━━━ PASSAGE SHOWN

Il faut regarder la bête en face (sur Nouveaux Délits, numéro 58, spécial Guatemala)

  

Le numéro 58 de la revue de Cathy Garcia, Nouveaux Délits, ouvre ses pages à quatre poètes du Guatemala, présentés et traduits par Laurent Bouisset. Quatre poètes : deux femmes, deux hommes. Belle parité ! Il semble également que l’on puisse parler d’une même génération, les quatre poètes étant sensiblement du même âge.

Dans son édito, Laurent Bouisset nous précise que le Guatemala a le triste privilège d’être l’un des pays les plus dangereux du monde. Il sera donc beaucoup question de « l’humain face au pire » et d’une poésie exempte de cette « manie formaliste et hermétique de jouer sur la langue en permanence, en oubliant que la langue, c’est la vie ». Pour les avoir lus dans Realpoetik ou ailleurs, on connaît les arguments de Laurent Bouisset contre la poésie qui s’écrit ici, en France, dans cette noble patrie littéraire prétendue, qui a charitablement « réhabilité » son plus grand poète, un certain Charles Baudelaire, un siècle après l’avoir condamné dans une cour d’assises. À en croire Laurent Bouisset, les quatre poètes présentés dans ces pages ne sont pas spécialement menacés par les récompenses ou le prix Nobel ; idée amusante, si l’on songe que les deux derniers prix Nobel français (Le Clézio, Modiano) sont des écrivains surfaits, embarrassants et à plus d’un titre provinciaux ; les vivats cocardiers que l’on a entendus en ces occasions ne se justifiant pas du tout…

Ce que je veux dire par ce détour un peu long, c’est que la carte du monde poétique n’a sans doute guère à voir avec les cartes de la géographie officielle et l’importance supposée des nations. Laurent Bouisset en est convaincu. Partons donc en sa compagnie à la rencontre du Guatemala !

━━━━━━
━━━ COLLECTED MATERIAL

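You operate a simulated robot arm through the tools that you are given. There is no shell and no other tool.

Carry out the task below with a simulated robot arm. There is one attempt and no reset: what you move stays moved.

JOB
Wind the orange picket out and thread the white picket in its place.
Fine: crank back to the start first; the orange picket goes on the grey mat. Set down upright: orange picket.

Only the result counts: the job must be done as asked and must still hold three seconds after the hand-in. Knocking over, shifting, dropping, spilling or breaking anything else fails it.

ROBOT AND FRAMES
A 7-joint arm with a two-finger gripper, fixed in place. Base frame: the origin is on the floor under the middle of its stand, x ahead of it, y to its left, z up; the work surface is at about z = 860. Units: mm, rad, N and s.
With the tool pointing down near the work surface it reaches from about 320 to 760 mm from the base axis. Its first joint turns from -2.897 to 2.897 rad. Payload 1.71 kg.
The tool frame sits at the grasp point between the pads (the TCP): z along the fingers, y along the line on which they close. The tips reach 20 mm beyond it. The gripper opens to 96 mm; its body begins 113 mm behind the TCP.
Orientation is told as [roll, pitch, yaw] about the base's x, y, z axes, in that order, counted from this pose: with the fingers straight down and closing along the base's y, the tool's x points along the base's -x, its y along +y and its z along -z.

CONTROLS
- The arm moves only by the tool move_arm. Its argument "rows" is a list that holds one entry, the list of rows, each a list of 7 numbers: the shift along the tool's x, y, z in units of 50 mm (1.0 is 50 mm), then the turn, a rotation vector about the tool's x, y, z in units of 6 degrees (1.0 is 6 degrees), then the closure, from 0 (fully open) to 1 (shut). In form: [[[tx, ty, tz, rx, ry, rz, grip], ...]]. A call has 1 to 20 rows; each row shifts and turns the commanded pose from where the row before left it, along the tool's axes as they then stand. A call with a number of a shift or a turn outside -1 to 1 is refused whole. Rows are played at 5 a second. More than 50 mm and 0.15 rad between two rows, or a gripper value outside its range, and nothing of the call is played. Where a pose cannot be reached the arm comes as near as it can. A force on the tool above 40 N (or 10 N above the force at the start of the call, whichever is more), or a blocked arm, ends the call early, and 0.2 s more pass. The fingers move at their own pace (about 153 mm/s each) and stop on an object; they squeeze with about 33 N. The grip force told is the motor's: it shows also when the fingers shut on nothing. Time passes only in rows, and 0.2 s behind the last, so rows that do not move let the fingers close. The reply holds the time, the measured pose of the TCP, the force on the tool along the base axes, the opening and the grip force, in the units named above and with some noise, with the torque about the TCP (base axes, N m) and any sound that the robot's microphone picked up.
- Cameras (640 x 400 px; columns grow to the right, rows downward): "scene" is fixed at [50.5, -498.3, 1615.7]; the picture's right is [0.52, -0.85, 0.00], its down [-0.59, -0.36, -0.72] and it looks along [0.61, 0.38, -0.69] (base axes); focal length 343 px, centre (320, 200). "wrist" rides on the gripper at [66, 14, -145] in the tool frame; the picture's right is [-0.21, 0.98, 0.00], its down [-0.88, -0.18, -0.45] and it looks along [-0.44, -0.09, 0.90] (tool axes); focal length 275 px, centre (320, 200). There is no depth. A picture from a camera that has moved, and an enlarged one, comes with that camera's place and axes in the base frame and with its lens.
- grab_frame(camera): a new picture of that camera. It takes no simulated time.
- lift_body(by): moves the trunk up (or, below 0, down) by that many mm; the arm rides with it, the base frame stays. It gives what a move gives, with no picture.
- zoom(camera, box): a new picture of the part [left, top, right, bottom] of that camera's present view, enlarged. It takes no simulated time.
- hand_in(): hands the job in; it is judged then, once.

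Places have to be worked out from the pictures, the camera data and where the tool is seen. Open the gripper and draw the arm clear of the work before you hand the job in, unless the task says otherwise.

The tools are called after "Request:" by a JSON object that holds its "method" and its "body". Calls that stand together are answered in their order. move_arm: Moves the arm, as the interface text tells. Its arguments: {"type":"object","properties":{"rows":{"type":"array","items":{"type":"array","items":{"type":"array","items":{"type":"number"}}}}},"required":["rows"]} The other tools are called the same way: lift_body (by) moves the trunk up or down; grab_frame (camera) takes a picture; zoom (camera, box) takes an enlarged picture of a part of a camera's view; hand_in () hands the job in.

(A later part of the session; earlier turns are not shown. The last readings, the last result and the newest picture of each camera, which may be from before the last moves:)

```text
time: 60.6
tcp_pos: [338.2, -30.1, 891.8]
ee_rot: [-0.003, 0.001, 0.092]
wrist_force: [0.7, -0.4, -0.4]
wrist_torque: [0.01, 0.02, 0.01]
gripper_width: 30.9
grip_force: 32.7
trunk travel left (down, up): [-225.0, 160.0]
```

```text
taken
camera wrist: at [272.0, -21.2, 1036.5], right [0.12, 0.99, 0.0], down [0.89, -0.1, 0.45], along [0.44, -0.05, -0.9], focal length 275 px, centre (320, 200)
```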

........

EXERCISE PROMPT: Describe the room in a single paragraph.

━━━━━━

EXERCISE PROMPT: Pick up the passage shown at the point where it stops and go on.

TASK RESULT:
Je crois que parmi les quatre poètes présentés, la première, Regina José Galindo, est celle qui retiendra le plus immédiatement l’attention. Sa poésie est rageuse, violente, convulsive. C’est une poésie de refus (« Je me refuse à penser/que c’est un pays pour les hommes »), marquée par la guerre et portée par un féminisme frémissant. Face à la violence de ce qu’un sociologue nommait « la domination masculine », il s’agit pour Regina José Galindo de se réaffirmer en femme « toute puissante » et de n’être pas une « femme soumise/encore moins au foyer » ; ce goût de la liberté, ayant ses risques, acceptés : « Je ne sortirai pas dans la rue vêtue en homme pour éviter le danger /et je n’arrêterai pas de sortir ». Ou plus terriblement : «  Je ne me priverai pas d’alcool dans les fêtes pour ne pas mériter mon viol/et je n’arrêterai pas de boire ».

Ces lignes m’ont fait songer à ce que pouvait écrire il y a quelques années Virginie Despentes dans son essai King Kong Théorie, où des idées semblables, scandaleuses peut-être pour des esprits plus prudents, se trouvaient exprimées. En résumé : pourquoi les femmes devraient-elles rester chez elles, ne pas sortir, ne pas marcher dans les rues, ne pas porter des jupes courtes si elles en ont envie, ne pas boire, fumer, danser, flirter, et cela sous prétexte que les prédateurs rôdent et que le risque est trop grand ?

Il me semble ces deux auteurs nous disent chacune à leur manière cette vérité importante : la liberté des femmes fait toujours peur.

J’aurais quelques réserves personnelles sur la poésie de Régina José Galindo, qui par moments me semble un peu trop forcenée et d’une outrance problématique ; mais la critique « dialectique » si je puis dire – thèse, antithèse, synthèse – n’est pas mon propos ! Passons à la suite.

On retrouve chez le second poète, Luis Carlos Pineda, une même qualité de refus et l’ombre portée d’une guerre, d’un « génocide » qui a ensanglanté le Guatemala dans les années quatre-vingt du siècle précédent ; cela en particulier dans le beau poème consacré à la « nostalgie » et ce qu’elle peut avoir de dangereux et de mortifère ; quand elle est par exemple celle de « la légalité sinistre » ou celle « des dictateurs ». L’ironie probable des deux derniers vers (« Dis-moi quelle est ta nostalgie/Et je te dirai qui tu es ») ne doit pas nous tromper ; toutes les nostalgies ne se valent pas et la nostalgie peut être une prison : « Ils veulent nous enfermer dans la nostalgie/Pour continuer à profiter de l’ignorance »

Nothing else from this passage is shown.